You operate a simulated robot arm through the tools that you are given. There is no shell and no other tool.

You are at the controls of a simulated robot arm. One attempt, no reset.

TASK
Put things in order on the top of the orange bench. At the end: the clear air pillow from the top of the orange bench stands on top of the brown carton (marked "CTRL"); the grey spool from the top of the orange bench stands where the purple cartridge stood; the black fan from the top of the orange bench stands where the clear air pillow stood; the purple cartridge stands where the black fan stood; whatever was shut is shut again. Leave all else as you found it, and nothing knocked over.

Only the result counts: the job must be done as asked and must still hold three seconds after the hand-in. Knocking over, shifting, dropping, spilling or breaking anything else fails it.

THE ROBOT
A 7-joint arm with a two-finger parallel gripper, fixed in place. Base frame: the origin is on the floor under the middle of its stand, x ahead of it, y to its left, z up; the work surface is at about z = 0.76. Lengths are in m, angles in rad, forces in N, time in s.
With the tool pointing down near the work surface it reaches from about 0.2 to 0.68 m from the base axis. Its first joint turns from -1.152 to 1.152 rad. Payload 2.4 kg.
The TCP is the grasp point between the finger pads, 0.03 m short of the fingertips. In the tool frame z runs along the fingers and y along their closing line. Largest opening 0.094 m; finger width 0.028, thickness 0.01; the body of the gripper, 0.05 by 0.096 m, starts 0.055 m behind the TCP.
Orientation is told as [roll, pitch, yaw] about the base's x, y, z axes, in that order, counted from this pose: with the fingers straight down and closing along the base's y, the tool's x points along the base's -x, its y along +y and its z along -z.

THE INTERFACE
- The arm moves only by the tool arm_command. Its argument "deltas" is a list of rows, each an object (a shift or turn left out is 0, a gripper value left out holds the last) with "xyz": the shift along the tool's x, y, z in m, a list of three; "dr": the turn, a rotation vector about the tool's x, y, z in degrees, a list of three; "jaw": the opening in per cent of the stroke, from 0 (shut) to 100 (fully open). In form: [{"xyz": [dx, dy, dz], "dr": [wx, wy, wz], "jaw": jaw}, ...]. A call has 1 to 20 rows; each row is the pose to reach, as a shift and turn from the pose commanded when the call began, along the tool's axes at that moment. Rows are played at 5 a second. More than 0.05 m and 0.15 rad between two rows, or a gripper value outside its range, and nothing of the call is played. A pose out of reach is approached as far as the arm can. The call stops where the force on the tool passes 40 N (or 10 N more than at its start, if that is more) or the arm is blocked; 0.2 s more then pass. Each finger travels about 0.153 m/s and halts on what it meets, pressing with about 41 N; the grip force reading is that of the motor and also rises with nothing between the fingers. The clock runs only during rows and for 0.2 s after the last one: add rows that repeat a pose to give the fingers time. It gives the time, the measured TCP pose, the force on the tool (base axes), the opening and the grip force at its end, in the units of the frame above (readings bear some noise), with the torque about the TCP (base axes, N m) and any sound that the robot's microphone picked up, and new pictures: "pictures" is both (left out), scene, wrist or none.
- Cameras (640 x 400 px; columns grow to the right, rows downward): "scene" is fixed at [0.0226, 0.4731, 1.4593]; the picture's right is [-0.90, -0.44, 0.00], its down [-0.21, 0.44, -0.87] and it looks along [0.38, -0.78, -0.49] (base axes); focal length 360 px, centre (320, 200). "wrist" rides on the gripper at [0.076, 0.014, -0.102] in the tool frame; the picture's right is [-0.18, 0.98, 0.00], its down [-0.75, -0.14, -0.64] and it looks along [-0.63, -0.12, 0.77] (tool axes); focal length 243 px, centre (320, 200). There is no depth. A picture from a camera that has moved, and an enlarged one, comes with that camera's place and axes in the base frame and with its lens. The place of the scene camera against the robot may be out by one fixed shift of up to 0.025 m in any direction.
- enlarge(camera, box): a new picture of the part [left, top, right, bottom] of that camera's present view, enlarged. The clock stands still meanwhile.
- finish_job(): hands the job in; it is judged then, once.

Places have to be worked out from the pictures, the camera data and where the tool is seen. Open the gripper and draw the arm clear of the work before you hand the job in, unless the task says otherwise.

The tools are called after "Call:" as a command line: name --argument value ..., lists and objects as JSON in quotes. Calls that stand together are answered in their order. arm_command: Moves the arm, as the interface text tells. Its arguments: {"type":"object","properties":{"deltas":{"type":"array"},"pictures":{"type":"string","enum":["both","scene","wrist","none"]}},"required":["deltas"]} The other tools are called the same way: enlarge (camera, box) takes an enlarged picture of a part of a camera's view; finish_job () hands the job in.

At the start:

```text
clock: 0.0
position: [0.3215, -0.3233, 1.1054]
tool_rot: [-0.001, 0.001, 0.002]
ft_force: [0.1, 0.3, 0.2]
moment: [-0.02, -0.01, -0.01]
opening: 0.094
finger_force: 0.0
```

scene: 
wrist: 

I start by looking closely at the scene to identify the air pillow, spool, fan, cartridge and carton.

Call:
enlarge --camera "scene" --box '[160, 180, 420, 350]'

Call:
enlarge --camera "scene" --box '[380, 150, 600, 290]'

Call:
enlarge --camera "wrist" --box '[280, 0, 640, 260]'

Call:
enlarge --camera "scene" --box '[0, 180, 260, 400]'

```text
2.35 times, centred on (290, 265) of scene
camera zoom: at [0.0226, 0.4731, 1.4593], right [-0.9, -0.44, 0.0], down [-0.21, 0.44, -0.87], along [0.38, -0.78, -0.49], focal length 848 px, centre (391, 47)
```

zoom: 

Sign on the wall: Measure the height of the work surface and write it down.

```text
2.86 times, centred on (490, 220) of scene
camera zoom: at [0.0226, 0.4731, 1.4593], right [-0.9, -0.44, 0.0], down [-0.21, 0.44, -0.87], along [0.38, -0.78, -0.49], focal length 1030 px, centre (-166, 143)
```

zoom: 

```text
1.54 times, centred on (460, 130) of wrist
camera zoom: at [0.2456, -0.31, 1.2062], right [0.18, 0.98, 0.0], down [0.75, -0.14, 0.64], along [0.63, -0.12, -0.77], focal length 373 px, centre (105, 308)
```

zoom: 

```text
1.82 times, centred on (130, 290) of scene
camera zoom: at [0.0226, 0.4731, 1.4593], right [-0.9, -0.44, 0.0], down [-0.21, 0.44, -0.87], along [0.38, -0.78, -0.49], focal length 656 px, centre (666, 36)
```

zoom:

____

- **PROBLEM DETAILS**
Write out the whole listing again, exactly as it stands. Put each line that is not blank into a JSON list as a string.

- **SOLUTION TO THIS PROBLEM**
[
  "You operate a simulated robot arm through the tools that you are given. There is no shell and no other tool.",
  "You are at the controls of a simulated robot arm. One attempt, no reset.",
  "TASK",
  "Put things in order on the top of the orange bench. At the end: the clear air pillow from the top of the orange bench stands on top of the brown carton (marked \"CTRL\"); the grey spool from the top of the orange bench stands where the purple cartridge stood; the black fan from the top of the orange bench stands where the clear air pillow stood; the purple cartridge stands where the black fan stood; whatever was shut is shut again. Leave all else as you found it, and nothing knocked over.",
  "Only the result counts: the job must be done as asked and must still hold three seconds after the hand-in. Knocking over, shifting, dropping, spilling or breaking anything else fails it.",
  "THE ROBOT",
  "A 7-joint arm with a two-finger parallel gripper, fixed in place. Base frame: the origin is on the floor under the middle of its stand, x ahead of it, y to its left, z up; the work surface is at about z = 0.76. Lengths are in m, angles in rad, forces in N, time in s.",
  "With the tool pointing down near the work surface it reaches from about 0.2 to 0.68 m from the base axis. Its first joint turns from -1.152 to 1.152 rad. Payload 2.4 kg.",
  "The TCP is the grasp point between the finger pads, 0.03 m short of the fingertips. In the tool frame z runs along the fingers and y along their closing line. Largest opening 0.094 m; finger width 0.028, thickness 0.01; the body of the gripper, 0.05 by 0.096 m, starts 0.055 m behind the TCP.",
  "Orientation is told as [roll, pitch, yaw] about the base's x, y, z axes, in that order, counted from this pose: with the fingers straight down and closing along the base's y, the tool's x points along the base's -x, its y along +y and its z along -z.",
  "THE INTERFACE",
  "- The arm moves only by the tool arm_command. Its argument \"deltas\" is a list of rows, each an object (a shift or turn left out is 0, a gripper value left out holds the last) with \"xyz\": the shift along the tool's x, y, z in m, a list of three; \"dr\": the turn, a rotation vector about the tool's x, y, z in degrees, a list of three; \"jaw\": the opening in per cent of the stroke, from 0 (shut) to 100 (fully open). In form: [{\"xyz\": [dx, dy, dz], \"dr\": [wx, wy, wz], \"jaw\": jaw}, ...]. A call has 1 to 20 rows; each row is the pose to reach, as a shift and turn from the pose commanded when the call began, along the tool's axes at that moment. Rows are played at 5 a second. More than 0.05 m and 0.15 rad between two rows, or a gripper value outside its range, and nothing of the call is played. A pose out of reach is approached as far as the arm can. The call stops where the force on the tool passes 40 N (or 10 N more than at its start, if that is more) or the arm is blocked; 0.2 s more then pass. Each finger travels about 0.153 m/s and halts on what it meets, pressing with about 41 N; the grip force reading is that of the motor and also rises with nothing between the fingers. The clock runs only during rows and for 0.2 s after the last one: add rows that repeat a pose to give the fingers time. It gives the time, the measured TCP pose, the force on the tool (base axes), the opening and the grip force at its end, in the units of the frame above (readings bear some noise), with the torque about the TCP (base axes, N m) and any sound that the robot's microphone picked up, and new pictures: \"pictures\" is both (left out), scene, wrist or none.",
  "- Cameras (640 x 400 px; columns grow to the right, rows downward): \"scene\" is fixed at [0.0226, 0.4731, 1.4593]; the picture's right is [-0.90, -0.44, 0.00], its down [-0.21, 0.44, -0.87] and it looks along [0.38, -0.78, -0.49] (base axes); focal length 360 px, centre (320, 200). \"wrist\" rides on the gripper at [0.076, 0.014, -0.102] in the tool frame; the picture's right is [-0.18, 0.98, 0.00], its down [-0.75, -0.14, -0.64] and it looks along [-0.63, -0.12, 0.77] (tool axes); focal length 243 px, centre (320, 200). There is no depth. A picture from a camera that has moved, and an enlarged one, comes with that camera's place and axes in the base frame and with its lens. The place of the scene camera against the robot may be out by one fixed shift of up to 0.025 m in any direction.",
  "- enlarge(camera, box): a new picture of the part [left, top, right, bottom] of that camera's present view, enlarged. The clock stands still meanwhile.",
  "- finish_job(): hands the job in; it is judged then, once.",
  "Places have to be worked out from the pictures, the camera data and where the tool is seen. Open the gripper and draw the arm clear of the work before you hand the job in, unless the task says otherwise.",
  "The tools are called after \"Call:\" as a command line: name --argument value ..., lists and objects as JSON in quotes. Calls that stand together are answered in their order. arm_command: Moves the arm, as the interface text tells. Its arguments: {\"type\":\"object\",\"properties\":{\"deltas\":{\"type\":\"array\"},\"pictures\":{\"type\":\"string\",\"enum\":[\"both\",\"scene\",\"wrist\",\"none\"]}},\"required\":[\"deltas\"]} The other tools are called the same way: enlarge (camera, box) takes an enlarged picture of a part of a camera's view; finish_job () hands the job in.",
  "At the start:",
  "```text",
  "clock: 0.0",
  "position: [0.3215, -0.3233, 1.1054]",
  "tool_rot: [-0.001, 0.001, 0.002]",
  "ft_force: [0.1, 0.3, 0.2]",
  "moment: [-0.02, -0.01, -0.01]",
  "opening: 0.094",
  "finger_force: 0.0",
  "```",
  "scene: ",
  "wrist: ",
  "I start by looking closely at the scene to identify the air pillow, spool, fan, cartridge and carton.",
  "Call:",
  "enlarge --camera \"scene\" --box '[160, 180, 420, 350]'",
  "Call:",
  "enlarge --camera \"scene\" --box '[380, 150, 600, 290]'",
  "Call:",
  "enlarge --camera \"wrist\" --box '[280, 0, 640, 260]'",
  "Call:",
  "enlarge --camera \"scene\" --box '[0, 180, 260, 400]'",
  "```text",
  "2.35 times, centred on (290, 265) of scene",
  "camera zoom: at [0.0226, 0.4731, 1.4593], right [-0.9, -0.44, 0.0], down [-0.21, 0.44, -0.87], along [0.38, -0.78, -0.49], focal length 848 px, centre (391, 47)",
  "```",
  "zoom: ",
  "Sign on the wall: Measure the height of the work surface and write it down.",
  "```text",
  "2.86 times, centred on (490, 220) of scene",
  "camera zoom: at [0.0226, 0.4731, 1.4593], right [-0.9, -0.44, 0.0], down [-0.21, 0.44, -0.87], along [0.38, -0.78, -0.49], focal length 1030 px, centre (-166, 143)",
  "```",
  "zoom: ",
  "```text",
  "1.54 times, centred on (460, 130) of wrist",
  "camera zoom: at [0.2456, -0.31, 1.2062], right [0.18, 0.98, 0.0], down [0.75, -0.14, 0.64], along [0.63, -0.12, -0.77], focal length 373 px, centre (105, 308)",
  "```",
  "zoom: ",
  "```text",
  "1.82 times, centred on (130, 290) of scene",
  "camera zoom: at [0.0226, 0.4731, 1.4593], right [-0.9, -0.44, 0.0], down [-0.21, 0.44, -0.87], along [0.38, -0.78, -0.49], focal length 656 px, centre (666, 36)",
  "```",
  "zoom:"
]